Redlight is a half mile/mile of jam packed selling, motorbikes, cars, people, trash, and mud. It reminds me of an ant farm. You see the path and the hundreds of ants on the path, going back and forth, going over each other and under each other, with some jerk kid and his magnifying glass burning all the ants (aka sun). Redlight is basically the same thing but with people- except in Redlight the jerk kid has shaken the ant farm to make pure chaos. Redlight itself is about a half mile/ mile in length and takes about 30-45 min to pass through, the roads are a mix between dirt and paved, the cars and the drivers are not good, so there are accidents which involve lengthy yelling matches on why my broken metal hit your broken metal, there are hundreds upon hundreds of people, everyone selling to cars, yelling to get your attention, trying to pass each other with a bucket of things on their heads and things in their arms, sellers with the entire store right next to the street, and pedestrians trying to get a taxi or trying to buy things. We finally arrive to the middle of the beast and stop at the police station to meet Prince (head of security at PC), he has us meet the police chief, we walk over to the transport office and meet the person in charge over there, then we get shown where some of the taxi pick up spots are, and get back in our cab to leave.

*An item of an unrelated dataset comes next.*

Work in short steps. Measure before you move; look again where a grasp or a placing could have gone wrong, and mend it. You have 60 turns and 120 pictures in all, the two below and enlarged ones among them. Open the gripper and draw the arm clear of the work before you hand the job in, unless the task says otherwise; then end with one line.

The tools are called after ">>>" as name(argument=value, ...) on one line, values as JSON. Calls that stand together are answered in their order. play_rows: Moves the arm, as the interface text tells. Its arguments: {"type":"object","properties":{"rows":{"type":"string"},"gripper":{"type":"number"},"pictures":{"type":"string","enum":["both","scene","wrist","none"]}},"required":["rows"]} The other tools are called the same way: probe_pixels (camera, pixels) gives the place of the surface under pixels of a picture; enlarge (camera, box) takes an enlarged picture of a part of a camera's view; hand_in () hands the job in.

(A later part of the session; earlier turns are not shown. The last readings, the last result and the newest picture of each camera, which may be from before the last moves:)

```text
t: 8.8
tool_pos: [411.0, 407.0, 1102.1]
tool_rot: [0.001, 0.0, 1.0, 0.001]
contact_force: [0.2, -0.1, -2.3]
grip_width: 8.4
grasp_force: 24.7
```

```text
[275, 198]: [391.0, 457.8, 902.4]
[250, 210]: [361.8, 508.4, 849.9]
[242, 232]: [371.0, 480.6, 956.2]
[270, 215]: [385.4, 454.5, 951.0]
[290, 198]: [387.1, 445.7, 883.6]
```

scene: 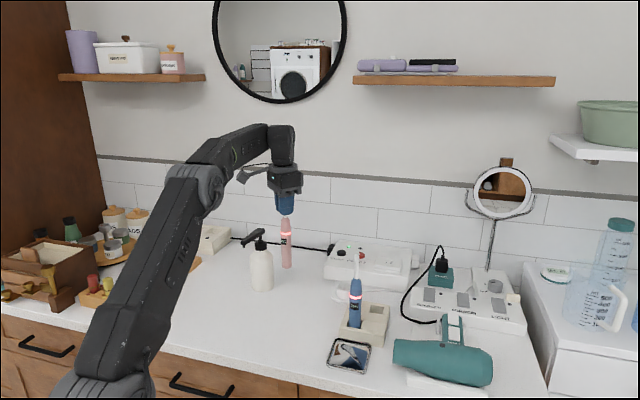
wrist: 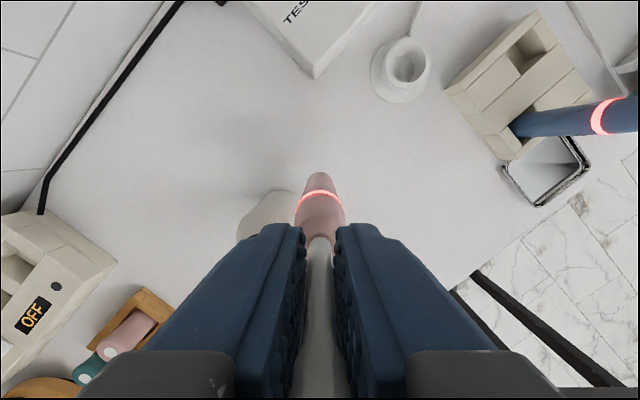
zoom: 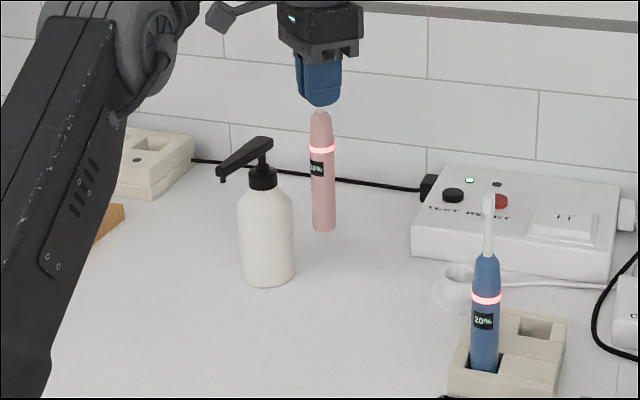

We finally arrive at the office in Monrovia and in case anyone was wondering... we did NOT get doughnuts- Ha. We get out and do some security and logistical things regarding top secret Peace Corps information (aka signing onto the computer and learning the code to enter the building) and sit in sessions until around 1:00pm. We finish and go to Eco Hotel to sign into our rooms (my roommate was Melissa) and head out to lunch. We decide to go to a coffee/sandwich place right next to the hotel. This place was a mind trip! We walk into this air-conditioned building with food and sweets laid out in a glass display, the owner was a “china man”, AKA not of African descent, the patio had a covering with grass and vine going up the side, and there are two white blonde women sitting down having a cup of tea. We had, for this one restaurant, stepped out of Liberia, and entered a suburb of America. I ordered a fajita sandwich, which had sour cream, peppers, onion, CHEESE, and chicken all pressed in a delicious bun. Cheese is in all caps here because it is not a thing here in Liberia. Some supermarkets might sell a crappy block of mozzarella, or you can attempt to make your own with some delicious (ehh..) powered milk, but in general it is not a thing you find here.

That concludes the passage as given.